Aussitôt, je vis à ses côtés une
Dame d'aspect majestueux, vêtue d'un manteau qui resplendissait comme le soleil.
S'approchant de moi qui demeurais tout confus, elle me fit signe d'avancer et me
prit par la main avec bonté:
— Regarde ! dit-elle."
En regardant, je m'aperçus que
les enfants avaient tous disparu. À leur place je vis une multitude de cabris,
de chiens, de chats, d'ours et beaucoup d'autres animaux.
— Voilà ton domaine! Voilà où tu
devras travailler. Deviens humble, courageux, et vigoureux: et ce que tu vois
arriver en ce moment à ces animaux, tu le feras pour mes enfants.
Je tournai donc les yeux et
voilà qu'à la place des bêtes sauvages apparurent autant de paisibles agneaux
qui sautaient, couraient, bêlaient autour de cet Homme et de cette Femme comme
pour leur rendre hommage. Alors, toujours dans mon rêve, je me mis à pleurer et
je priai cette Dame de vouloir bien s'expliquer d'une façon plus claire, car je
ne comprenais pas ce que tout cela signifiait. Elle posa sa main sur ma tête et
me dit:
— Tu comprendras tout au moment
voulu.
Elle avait à peine dit cela
qu'un bruit me réveilla.

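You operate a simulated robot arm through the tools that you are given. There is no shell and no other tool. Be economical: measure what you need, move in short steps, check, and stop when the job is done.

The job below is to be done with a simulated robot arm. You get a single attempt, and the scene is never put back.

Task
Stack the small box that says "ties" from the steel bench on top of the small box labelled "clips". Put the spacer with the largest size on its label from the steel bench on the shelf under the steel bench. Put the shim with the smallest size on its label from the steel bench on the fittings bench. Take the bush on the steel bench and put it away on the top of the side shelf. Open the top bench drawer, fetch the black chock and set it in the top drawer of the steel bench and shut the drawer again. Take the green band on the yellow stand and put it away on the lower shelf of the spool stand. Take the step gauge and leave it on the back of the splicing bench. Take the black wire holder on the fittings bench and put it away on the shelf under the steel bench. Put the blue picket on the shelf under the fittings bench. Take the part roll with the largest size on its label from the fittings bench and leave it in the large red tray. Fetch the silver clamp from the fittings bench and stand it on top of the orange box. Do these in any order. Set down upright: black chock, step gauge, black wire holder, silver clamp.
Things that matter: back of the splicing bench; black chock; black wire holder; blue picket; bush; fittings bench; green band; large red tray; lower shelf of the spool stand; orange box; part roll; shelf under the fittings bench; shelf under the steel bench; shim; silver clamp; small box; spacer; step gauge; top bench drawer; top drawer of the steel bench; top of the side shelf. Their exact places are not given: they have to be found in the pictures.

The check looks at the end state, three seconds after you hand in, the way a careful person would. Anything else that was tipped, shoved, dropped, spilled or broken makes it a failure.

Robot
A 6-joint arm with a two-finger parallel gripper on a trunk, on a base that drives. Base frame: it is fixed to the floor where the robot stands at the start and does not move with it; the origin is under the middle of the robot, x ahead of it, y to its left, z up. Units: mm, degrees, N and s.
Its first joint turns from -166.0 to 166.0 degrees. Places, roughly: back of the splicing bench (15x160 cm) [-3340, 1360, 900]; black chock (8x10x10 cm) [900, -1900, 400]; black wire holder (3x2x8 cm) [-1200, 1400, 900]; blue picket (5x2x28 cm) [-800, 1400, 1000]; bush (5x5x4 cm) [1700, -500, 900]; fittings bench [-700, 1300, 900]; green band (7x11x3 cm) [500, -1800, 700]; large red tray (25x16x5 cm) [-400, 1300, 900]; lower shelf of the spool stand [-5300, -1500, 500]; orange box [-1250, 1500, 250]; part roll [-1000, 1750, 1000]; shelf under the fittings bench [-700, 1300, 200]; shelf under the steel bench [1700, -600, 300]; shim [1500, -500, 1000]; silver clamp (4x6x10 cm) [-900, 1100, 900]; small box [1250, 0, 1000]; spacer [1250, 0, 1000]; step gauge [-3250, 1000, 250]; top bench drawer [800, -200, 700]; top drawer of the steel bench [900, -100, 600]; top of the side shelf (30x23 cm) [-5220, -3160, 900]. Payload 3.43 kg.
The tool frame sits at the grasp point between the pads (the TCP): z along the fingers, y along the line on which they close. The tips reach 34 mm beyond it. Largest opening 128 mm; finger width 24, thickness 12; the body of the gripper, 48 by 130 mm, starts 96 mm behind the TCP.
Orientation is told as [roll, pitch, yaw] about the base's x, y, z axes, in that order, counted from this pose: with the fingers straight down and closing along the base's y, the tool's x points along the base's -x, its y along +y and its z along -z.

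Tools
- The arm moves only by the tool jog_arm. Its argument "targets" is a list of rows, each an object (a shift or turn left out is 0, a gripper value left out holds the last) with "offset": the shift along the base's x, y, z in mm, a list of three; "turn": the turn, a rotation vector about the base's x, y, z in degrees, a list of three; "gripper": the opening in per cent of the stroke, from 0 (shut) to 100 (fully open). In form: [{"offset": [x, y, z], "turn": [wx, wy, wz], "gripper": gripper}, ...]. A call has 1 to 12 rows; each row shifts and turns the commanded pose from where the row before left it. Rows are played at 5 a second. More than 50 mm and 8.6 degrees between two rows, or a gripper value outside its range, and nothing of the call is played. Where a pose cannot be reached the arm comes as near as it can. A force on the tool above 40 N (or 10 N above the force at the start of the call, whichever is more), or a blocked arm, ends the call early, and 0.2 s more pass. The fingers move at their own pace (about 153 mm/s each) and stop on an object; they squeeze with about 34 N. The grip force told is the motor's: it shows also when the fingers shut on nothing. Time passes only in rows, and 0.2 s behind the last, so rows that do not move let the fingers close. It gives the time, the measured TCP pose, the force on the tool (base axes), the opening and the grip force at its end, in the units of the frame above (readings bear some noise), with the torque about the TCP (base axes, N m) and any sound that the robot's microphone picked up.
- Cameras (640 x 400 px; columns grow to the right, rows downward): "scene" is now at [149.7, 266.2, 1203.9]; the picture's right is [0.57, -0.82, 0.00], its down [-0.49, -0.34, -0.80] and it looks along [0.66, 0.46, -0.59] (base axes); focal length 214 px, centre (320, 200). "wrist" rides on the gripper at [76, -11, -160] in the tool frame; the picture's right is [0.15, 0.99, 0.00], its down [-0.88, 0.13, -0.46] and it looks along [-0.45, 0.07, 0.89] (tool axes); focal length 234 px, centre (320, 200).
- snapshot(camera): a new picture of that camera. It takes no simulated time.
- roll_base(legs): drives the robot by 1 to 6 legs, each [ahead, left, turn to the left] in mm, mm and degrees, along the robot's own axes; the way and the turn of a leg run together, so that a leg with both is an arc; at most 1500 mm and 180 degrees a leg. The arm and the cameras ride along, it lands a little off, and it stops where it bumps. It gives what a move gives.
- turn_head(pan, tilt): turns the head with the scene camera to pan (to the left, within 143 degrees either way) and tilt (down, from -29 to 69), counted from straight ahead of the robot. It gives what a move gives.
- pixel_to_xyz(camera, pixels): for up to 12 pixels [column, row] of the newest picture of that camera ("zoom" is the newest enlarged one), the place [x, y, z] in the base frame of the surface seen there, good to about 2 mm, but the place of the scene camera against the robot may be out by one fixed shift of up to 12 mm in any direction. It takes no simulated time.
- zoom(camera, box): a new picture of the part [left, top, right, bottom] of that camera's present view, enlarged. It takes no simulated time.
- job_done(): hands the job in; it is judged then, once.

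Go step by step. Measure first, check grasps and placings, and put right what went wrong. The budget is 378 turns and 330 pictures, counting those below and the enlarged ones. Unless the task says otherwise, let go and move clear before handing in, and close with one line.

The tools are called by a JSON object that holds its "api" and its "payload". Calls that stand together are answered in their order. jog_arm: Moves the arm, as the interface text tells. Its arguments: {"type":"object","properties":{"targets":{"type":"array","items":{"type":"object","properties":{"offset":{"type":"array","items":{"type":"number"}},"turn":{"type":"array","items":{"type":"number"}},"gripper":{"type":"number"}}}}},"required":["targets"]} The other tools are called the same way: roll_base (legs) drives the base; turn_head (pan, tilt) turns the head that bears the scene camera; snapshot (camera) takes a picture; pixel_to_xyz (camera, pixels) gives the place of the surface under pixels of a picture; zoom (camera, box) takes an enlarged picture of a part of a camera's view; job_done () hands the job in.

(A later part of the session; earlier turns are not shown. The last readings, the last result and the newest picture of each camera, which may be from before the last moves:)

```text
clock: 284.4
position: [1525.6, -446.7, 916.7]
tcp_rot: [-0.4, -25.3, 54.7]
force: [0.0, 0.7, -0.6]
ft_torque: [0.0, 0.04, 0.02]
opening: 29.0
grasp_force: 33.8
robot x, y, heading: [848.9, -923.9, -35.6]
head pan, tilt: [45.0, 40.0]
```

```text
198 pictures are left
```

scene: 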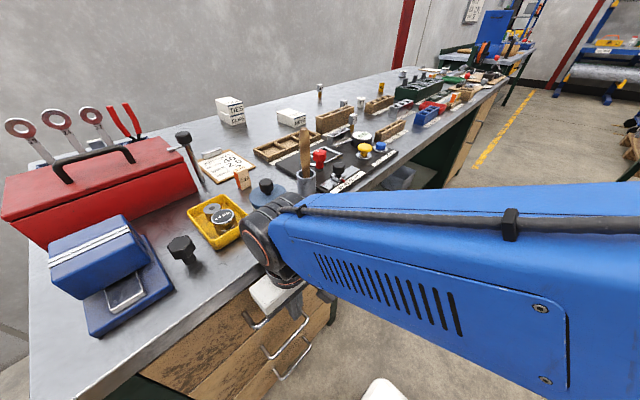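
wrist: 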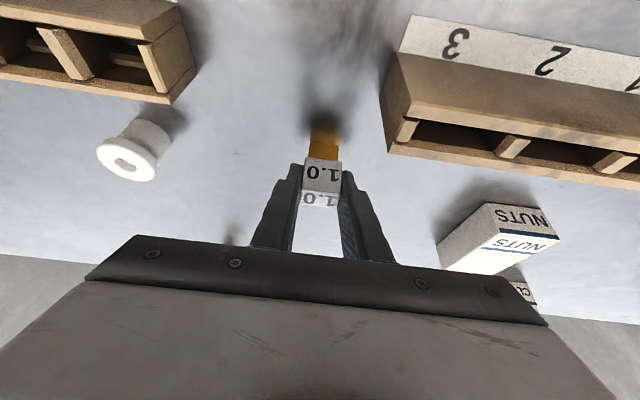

Tout avait disparu. J'étais abasourdi. J'avais
l'impression que les mains me faisaient mal à cause des coups de poings que
j'avais distribués et que le visage me cuisait d'avoir reçu des gifles de tous
ces galopins.
Le matin, j'ai raconté le songe
d'abord à mes frères qui se mirent à rire, puis à ma mère et à la grand-mère.
Chacun donnait son interprétation:
— Tu deviendras berger, dit
Joseph.
— Chef de brigands, insinua
perfidement Antoine.
Et ma mère ajouta :
— Qui sait si tu ne deviendras
pas prêtre.
C'est la grand-mère qui prononça
le jugement définitif:
— Il ne faut pas s'occuper des
rêves.
J'étais de l'avis de l'aïeule et
pourtant je ne réussis jamais à m'ôter tout cela de l'esprit.
Plus tard Jean comprit qu’il
deviendrait prêtre, et alors il dit à sa mère:
— Si je puis arriver un jour au
sacerdoce, je consacrerai ma vie aux enfants. Je les attirerai à moi. Je les
aimerai et m’en ferai aimer. Je leur donnerai de bons conseils et me dépenserai
sans mesure pour le salut de leurs âmes.
Mais Jean n’avait encore que neuf
ans. Il savait déjà lire couramment, et cela lui permettait d’animer les longues
veillées d’hiver. L’été le lecteur se transformait en jongleur, acrobate,
acteur, etc. ... et même funambule! Dès l’âge de dix ans, l’apôtre-acrobate qui
multipliait les sauts périlleux sut s’imposer. Prestidigitateur, il étonnait ses
spectateurs qui n’étaient admis que s’ils avaient, au préalable, payé leur écot,
c’est-à-dire récité avec lui tout un chapelet en l’honneur de la Sainte Vierge.
C’était à prendre ou à laisser... et on prenait!
Mais que de travail pour acquérir
cette souplesse physique et cette habilité manuelle! Et comment ce petit
bonhomme pourrait-il devenir prêtre alors que sa famille était si pauvre?
Comment trouver l’argent et le temps, car Jean devait déjà travailler dans les
champs? Et comment vaincre l’opposition du frère aîné, Antoine?